The Winter of 2009-10 has been nothing short of historic. With a Blizzard hitting the area in mid-December 2009, everyone thought that would be our big storm of the season. Then the Super Storm in February came. The December storm dumped 26 inches of snow on the ground, no miniscule amount. The February 2010 storm: 31 inches of snow with an additional 12 inches piling on top of it Feb. 9-10. Over 3 1/2 feet of snow. The result: shoveling for 7 straight days, schools closed for the week, the Federal Government shutting down early Friday, Feb. 5 and not reopening until Friday, Feb. 12 on a 2 hour delay.
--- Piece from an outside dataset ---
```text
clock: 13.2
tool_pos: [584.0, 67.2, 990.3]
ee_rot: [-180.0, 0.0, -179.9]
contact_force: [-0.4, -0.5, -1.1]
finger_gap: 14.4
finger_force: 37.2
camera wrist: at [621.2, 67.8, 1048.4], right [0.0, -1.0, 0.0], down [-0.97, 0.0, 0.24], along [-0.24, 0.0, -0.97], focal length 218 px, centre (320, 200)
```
Now I love winter and snow (I was born in December) but this was historic and scary. Most people lost their power with this winter storm. I was lucky to have my power on the entire time. The other costly results with this storm was snow budgets ballooning to shattering levels, not having enough equipment to remove the snow, the heavy snow causing damage to roofs that eventually caved in or caused leaking and trees collapsing due to the weight of the snow. My parents even had a tree that was over 30 years old in between their house and the neighbors that came down.
Are we done with this extreme winter weather? Experts at Accuweather.com say unfortunately no as a storm is set to form that will hit us sometime this week or next. With the arctic cold air coming back this week from the north, be prepared and stay warm D.C. area.